Instruction a = Write out the whole passage shown again, unchanged.

* Begin Passage shown *

Roma, 14 apr – Ottant’anni fa la scoperta e la rivelazione del massacro di Katyn, in cui circa 22.000 ufficiali polacchi vennero trucidati dai sovietici.
La scoperta del massacro di Katyn
Era il 13 aprile del 1943 quando un bollettino tedesco – trasmesso in più lingue su Radio Berlino, tra cui tedesco, inglese, francese, polacco, italiano e russo – rivelava al mondo la scoperta in Polonia, a circa una quindicina di chilometri dalla città di Smolensk, di una enorme fossa comune con al suo interno migliaia di corpi: «In un luogo chiamato Kosogory, nella foresta di Katyn […] in una grande fossa di 28 metri per 16 riempita con 12 strati di cadaveri». I soldati tedeschi del 537° reggimento comunicazione, che hanno effettuato il ritrovamento, avevano seguito le indicazioni di alcune persone del posto e già a inizio febbraio avevano iniziato a riesumare oltre 4mila cadaveri di ufficiali polacchi uccisi con un colpo alla nuca. Fin da subito i tedeschi incolparono i russi, ma i sovietici reagirono attaccando violentemente la propaganda nazista e tentando di incolpare dell’eccidio proprio questi ultimi.

* End Passage shown *
* Begin Material for this task *

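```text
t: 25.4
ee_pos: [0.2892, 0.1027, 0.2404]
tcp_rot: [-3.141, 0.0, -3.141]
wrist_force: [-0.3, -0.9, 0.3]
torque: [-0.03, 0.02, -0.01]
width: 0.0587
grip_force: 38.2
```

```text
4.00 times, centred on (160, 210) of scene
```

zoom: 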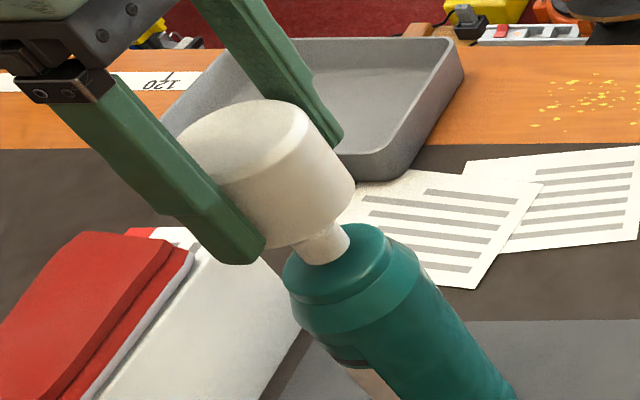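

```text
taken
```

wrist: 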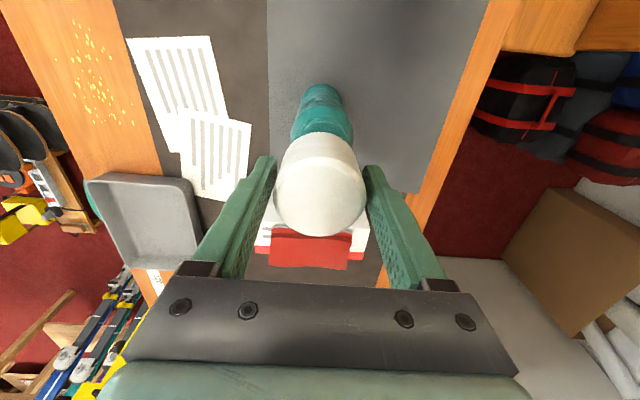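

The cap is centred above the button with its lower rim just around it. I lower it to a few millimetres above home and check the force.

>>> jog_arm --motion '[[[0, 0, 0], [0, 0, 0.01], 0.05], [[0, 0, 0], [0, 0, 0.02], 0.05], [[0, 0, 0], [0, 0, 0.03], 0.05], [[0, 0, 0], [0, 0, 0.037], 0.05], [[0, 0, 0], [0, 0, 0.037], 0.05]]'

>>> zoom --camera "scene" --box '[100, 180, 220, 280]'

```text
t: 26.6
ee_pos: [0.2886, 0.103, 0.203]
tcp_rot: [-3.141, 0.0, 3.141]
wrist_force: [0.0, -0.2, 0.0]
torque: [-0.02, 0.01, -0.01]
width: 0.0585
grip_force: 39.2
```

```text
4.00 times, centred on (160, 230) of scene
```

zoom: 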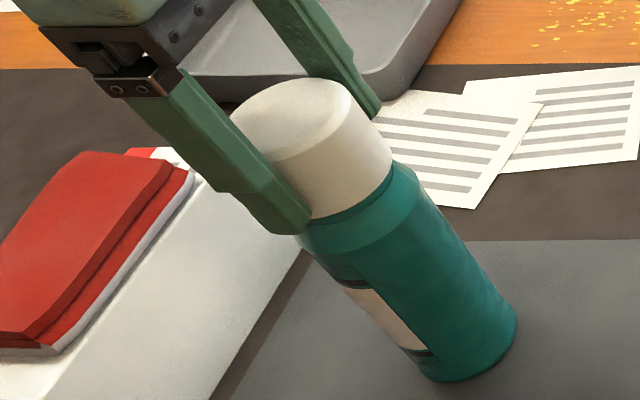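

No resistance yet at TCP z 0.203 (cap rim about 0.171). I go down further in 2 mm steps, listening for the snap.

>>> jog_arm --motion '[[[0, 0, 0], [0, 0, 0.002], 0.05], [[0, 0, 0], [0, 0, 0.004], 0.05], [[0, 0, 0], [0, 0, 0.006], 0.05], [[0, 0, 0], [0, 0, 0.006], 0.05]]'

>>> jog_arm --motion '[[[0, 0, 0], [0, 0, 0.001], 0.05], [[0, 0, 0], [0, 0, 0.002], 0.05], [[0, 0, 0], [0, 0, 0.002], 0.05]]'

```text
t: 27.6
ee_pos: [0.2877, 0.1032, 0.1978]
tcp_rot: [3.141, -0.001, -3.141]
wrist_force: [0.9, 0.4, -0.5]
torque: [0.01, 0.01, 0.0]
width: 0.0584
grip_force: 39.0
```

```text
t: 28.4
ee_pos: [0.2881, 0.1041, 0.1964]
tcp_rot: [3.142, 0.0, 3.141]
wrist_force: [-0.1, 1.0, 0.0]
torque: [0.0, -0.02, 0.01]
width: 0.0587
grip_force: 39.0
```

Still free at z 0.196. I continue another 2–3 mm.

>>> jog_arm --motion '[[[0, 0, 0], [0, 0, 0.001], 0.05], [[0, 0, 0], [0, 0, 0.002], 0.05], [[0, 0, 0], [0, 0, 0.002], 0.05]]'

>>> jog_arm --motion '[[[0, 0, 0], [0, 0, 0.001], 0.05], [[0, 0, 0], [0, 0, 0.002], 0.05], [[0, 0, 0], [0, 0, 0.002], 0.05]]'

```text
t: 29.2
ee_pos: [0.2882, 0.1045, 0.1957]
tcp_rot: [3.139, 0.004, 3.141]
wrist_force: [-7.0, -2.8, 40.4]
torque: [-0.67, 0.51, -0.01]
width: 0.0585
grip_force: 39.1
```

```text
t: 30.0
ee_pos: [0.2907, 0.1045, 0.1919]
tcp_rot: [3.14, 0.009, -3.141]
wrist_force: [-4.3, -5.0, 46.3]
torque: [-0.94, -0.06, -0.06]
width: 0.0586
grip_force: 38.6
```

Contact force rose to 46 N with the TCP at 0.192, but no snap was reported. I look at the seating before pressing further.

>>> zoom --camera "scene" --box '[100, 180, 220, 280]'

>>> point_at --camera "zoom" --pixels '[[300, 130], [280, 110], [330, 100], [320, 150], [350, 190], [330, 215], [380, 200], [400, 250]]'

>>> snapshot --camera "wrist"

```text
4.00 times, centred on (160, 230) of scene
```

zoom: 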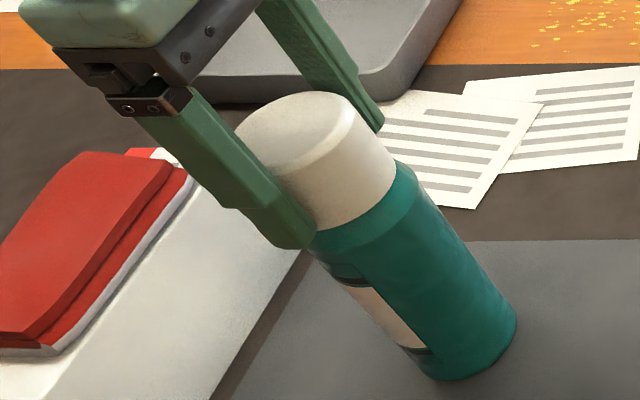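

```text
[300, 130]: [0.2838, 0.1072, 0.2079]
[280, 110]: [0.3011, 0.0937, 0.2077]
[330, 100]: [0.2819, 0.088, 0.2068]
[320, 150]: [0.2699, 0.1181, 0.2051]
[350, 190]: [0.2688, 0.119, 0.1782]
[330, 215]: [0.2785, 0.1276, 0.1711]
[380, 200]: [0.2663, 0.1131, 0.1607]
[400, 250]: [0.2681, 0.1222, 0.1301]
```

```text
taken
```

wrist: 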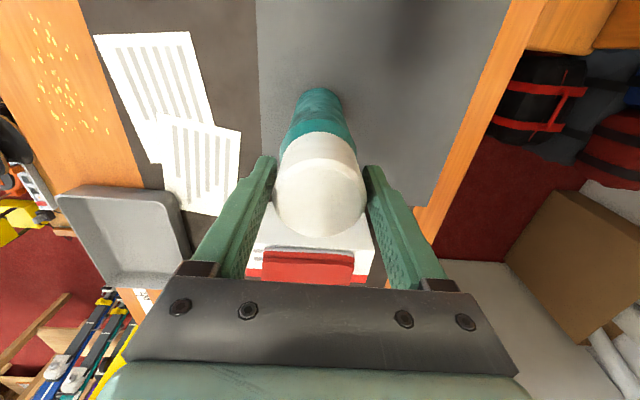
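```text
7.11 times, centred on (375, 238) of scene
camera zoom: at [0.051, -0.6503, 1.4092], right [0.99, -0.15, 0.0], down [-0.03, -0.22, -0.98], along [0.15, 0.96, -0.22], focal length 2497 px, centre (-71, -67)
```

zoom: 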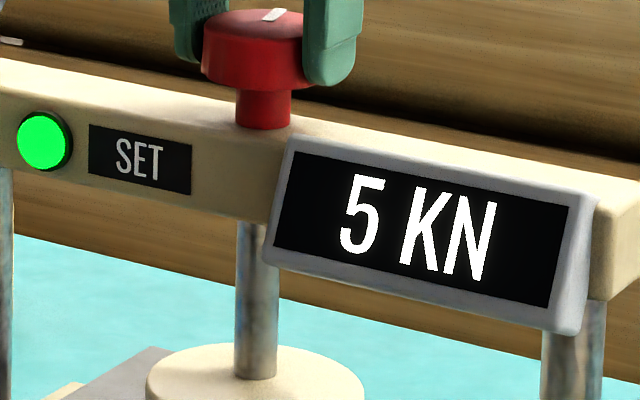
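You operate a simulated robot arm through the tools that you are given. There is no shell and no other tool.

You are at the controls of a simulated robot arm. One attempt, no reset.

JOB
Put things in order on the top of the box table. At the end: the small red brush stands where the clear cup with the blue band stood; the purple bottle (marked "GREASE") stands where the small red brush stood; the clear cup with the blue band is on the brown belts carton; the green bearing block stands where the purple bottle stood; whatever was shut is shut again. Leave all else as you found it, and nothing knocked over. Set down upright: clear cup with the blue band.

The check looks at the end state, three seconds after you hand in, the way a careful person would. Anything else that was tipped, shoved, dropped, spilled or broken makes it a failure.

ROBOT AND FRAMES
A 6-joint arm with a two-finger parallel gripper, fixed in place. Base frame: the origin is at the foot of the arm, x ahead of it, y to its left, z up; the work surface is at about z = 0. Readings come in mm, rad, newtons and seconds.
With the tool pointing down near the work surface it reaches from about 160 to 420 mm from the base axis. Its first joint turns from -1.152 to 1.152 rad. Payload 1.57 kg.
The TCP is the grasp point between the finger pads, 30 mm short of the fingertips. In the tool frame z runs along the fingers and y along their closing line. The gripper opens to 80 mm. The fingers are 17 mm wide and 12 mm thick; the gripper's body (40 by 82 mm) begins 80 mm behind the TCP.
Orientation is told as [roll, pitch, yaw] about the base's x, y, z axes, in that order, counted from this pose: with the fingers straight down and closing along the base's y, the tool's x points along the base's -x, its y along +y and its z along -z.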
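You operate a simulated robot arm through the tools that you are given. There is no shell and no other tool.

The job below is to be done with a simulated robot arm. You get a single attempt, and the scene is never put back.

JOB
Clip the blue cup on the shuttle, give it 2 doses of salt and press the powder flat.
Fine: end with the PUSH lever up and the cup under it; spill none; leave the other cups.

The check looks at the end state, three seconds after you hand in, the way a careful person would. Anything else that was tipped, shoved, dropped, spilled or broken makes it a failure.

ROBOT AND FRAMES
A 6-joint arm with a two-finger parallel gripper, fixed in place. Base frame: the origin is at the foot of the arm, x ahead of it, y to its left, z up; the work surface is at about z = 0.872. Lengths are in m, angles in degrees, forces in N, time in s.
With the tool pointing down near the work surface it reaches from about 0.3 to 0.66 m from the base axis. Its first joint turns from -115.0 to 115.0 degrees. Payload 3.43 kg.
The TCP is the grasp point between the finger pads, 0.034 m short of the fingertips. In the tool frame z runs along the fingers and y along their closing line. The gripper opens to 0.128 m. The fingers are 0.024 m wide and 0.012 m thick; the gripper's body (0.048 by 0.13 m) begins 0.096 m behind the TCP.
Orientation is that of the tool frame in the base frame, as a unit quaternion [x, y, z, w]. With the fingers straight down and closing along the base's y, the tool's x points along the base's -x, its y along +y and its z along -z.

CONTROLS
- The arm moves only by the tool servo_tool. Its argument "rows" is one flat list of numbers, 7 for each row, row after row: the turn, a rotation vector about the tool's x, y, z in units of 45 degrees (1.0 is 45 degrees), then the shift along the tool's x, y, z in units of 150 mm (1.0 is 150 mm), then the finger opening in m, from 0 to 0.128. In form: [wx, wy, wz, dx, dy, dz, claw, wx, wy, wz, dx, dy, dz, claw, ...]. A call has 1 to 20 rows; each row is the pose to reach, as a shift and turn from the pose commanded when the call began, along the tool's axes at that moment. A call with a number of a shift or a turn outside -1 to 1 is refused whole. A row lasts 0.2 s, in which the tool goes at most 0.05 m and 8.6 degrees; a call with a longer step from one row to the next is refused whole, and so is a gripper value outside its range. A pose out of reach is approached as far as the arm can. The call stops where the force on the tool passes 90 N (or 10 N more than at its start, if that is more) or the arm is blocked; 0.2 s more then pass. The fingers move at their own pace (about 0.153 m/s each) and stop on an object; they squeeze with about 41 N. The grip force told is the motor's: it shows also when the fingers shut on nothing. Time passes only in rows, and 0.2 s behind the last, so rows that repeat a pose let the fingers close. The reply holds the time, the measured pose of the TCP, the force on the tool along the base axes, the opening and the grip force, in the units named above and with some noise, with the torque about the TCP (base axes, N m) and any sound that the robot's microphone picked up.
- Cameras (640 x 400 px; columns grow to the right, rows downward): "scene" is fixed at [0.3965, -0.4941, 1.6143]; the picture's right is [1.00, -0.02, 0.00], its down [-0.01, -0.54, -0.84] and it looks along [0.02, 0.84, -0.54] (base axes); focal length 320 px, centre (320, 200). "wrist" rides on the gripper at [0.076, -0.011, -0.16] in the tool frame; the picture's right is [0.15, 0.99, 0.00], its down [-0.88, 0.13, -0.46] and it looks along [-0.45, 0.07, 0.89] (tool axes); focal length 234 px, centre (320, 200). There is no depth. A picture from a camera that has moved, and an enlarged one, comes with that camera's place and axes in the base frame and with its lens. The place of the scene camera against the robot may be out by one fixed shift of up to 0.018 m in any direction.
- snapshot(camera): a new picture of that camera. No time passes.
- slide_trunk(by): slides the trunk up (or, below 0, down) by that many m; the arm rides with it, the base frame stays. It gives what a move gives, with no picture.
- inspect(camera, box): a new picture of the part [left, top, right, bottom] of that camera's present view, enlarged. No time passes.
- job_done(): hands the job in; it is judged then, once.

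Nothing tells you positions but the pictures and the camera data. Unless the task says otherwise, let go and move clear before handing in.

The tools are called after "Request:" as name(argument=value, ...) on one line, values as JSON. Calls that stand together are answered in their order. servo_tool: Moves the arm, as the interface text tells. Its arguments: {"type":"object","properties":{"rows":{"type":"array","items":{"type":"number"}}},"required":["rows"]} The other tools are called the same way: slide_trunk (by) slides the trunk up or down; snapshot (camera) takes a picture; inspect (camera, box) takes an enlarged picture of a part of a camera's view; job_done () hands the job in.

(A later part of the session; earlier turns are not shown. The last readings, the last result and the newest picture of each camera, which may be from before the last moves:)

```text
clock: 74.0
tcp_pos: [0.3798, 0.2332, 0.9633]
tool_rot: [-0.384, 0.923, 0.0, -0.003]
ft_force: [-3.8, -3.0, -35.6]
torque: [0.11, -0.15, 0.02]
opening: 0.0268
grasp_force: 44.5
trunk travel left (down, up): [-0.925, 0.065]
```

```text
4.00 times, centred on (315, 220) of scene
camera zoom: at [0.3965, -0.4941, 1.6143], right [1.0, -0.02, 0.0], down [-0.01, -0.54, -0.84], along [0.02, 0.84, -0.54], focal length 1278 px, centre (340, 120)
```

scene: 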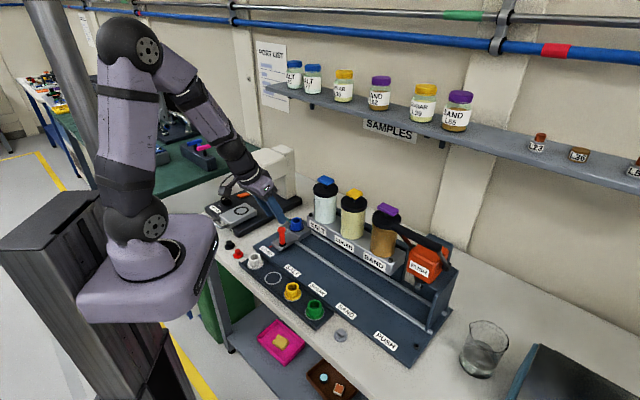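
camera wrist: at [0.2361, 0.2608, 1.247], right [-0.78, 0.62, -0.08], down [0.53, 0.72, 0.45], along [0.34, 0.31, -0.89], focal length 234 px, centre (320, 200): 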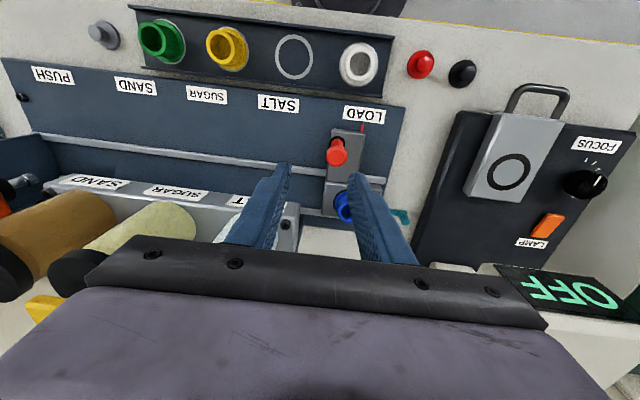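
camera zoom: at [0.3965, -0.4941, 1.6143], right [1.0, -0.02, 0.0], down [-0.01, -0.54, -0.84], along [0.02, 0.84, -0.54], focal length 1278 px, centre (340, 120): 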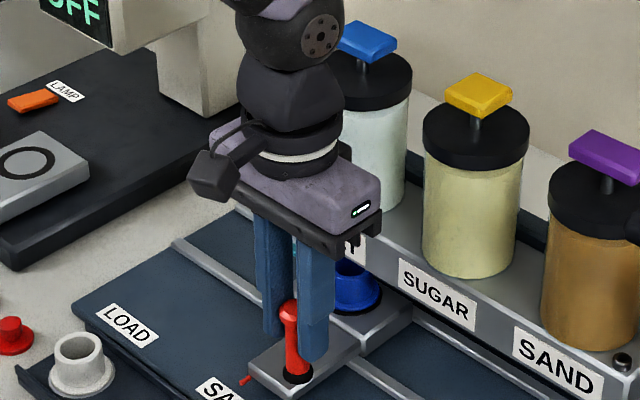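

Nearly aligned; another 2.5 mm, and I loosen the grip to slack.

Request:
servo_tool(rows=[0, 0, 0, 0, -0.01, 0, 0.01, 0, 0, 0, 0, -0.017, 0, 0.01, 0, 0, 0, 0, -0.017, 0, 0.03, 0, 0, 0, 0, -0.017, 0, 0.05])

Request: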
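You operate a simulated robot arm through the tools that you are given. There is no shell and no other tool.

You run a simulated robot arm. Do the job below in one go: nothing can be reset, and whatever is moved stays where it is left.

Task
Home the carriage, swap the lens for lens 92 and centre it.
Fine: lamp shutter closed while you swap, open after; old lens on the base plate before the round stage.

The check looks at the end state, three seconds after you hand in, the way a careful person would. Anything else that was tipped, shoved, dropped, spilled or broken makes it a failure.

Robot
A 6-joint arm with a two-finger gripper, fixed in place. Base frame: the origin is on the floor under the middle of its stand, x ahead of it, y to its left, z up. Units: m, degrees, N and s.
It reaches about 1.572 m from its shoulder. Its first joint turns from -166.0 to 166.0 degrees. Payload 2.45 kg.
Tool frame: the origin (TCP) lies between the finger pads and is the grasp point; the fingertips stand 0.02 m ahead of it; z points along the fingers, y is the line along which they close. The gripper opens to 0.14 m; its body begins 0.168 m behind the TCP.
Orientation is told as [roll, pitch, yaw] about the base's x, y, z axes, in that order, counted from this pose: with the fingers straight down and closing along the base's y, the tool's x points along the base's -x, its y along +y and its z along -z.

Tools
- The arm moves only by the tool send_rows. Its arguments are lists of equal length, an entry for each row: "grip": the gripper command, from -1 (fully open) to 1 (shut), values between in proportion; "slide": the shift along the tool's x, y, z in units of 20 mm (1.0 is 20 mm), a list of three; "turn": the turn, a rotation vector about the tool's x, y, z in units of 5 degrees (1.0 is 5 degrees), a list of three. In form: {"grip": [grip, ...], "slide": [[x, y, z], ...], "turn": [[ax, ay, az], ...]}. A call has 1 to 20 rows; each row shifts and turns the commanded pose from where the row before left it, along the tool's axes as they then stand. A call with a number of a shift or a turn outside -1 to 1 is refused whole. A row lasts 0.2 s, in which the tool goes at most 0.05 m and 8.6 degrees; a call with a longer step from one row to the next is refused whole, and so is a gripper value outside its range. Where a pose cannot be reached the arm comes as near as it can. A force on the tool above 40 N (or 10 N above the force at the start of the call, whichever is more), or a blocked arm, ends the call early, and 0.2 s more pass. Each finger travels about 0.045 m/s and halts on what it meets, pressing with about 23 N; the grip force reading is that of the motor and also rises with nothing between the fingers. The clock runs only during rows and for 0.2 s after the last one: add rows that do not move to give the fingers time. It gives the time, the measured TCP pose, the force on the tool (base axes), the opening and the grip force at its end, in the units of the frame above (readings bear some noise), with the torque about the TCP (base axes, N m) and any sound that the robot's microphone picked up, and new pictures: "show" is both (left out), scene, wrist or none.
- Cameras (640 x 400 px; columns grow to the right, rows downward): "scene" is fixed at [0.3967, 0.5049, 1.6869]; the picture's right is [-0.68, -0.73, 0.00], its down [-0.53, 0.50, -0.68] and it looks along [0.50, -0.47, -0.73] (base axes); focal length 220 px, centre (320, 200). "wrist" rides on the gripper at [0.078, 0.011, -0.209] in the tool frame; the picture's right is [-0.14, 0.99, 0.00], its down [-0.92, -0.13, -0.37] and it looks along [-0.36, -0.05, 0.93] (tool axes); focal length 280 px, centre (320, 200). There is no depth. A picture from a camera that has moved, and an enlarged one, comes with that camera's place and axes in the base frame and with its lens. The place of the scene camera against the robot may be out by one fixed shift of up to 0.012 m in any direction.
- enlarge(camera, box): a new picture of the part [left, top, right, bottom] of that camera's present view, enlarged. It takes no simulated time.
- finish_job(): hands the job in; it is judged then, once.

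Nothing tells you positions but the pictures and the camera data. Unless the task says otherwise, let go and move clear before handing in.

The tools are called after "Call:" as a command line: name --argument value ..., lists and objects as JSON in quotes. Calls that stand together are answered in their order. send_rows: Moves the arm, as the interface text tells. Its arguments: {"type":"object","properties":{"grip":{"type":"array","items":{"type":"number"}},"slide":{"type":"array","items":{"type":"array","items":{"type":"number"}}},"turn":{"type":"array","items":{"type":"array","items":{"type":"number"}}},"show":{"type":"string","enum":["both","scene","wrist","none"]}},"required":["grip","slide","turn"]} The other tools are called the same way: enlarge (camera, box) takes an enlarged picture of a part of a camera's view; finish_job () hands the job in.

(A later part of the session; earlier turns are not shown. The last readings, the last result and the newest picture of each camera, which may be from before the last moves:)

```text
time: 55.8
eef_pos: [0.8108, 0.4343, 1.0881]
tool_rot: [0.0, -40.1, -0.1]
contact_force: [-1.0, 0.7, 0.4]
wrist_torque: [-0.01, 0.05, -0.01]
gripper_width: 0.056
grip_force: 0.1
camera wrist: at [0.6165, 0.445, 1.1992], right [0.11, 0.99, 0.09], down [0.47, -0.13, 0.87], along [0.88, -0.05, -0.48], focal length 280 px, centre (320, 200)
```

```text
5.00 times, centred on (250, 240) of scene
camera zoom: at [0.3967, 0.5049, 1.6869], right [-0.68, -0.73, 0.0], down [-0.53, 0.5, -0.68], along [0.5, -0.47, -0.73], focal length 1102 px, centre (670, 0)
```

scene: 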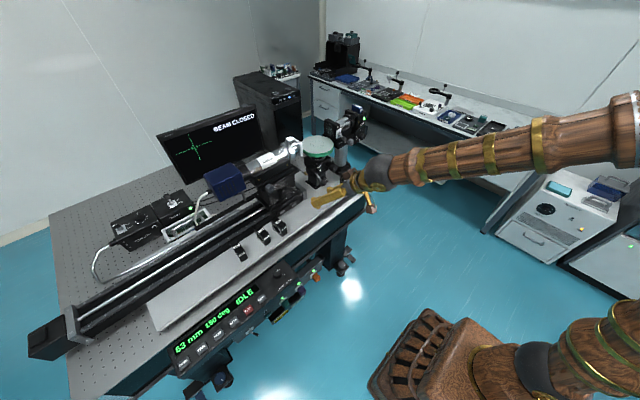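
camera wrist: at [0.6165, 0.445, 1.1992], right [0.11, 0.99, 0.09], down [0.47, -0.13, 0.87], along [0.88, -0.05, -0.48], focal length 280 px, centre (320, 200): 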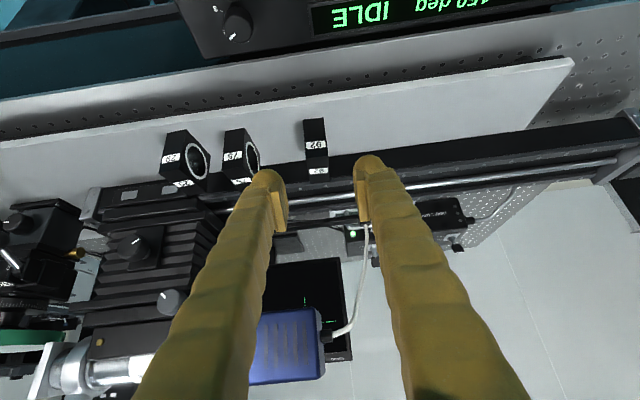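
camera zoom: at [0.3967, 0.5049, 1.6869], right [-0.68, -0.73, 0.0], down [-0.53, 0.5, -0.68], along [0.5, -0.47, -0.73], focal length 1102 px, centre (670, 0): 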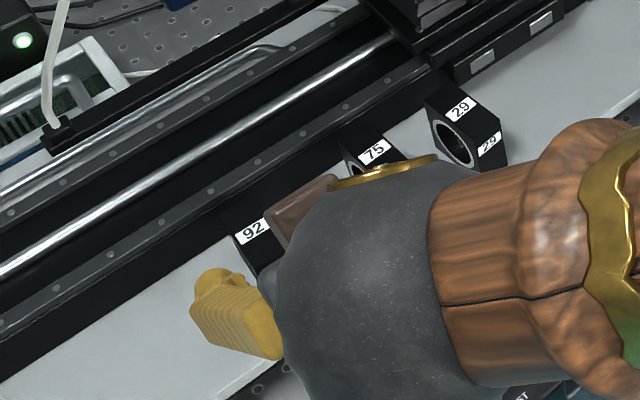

* End Material for this task *

Instruction b = Everything from the line containing "The job below is" down to the line containing "Fine: end with" should be repeated exactly, with both end lines kept and no other lines added.

Response a =
Roma, 14 apr – Ottant’anni fa la scoperta e la rivelazione del massacro di Katyn, in cui circa 22.000 ufficiali polacchi vennero trucidati dai sovietici.
La scoperta del massacro di Katyn
Era il 13 aprile del 1943 quando un bollettino tedesco – trasmesso in più lingue su Radio Berlino, tra cui tedesco, inglese, francese, polacco, italiano e russo – rivelava al mondo la scoperta in Polonia, a circa una quindicina di chilometri dalla città di Smolensk, di una enorme fossa comune con al suo interno migliaia di corpi: «In un luogo chiamato Kosogory, nella foresta di Katyn […] in una grande fossa di 28 metri per 16 riempita con 12 strati di cadaveri». I soldati tedeschi del 537° reggimento comunicazione, che hanno effettuato il ritrovamento, avevano seguito le indicazioni di alcune persone del posto e già a inizio febbraio avevano iniziato a riesumare oltre 4mila cadaveri di ufficiali polacchi uccisi con un colpo alla nuca. Fin da subito i tedeschi incolparono i russi, ma i sovietici reagirono attaccando violentemente la propaganda nazista e tentando di incolpare dell’eccidio proprio questi ultimi.

Response b =
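The job below is to be done with a simulated robot arm. You get a single attempt, and the scene is never put back.

JOB
Clip the blue cup on the shuttle, give it 2 doses of salt and press the powder flat.
Fine: end with the PUSH lever up and the cup under it; spill none; leave the other cups.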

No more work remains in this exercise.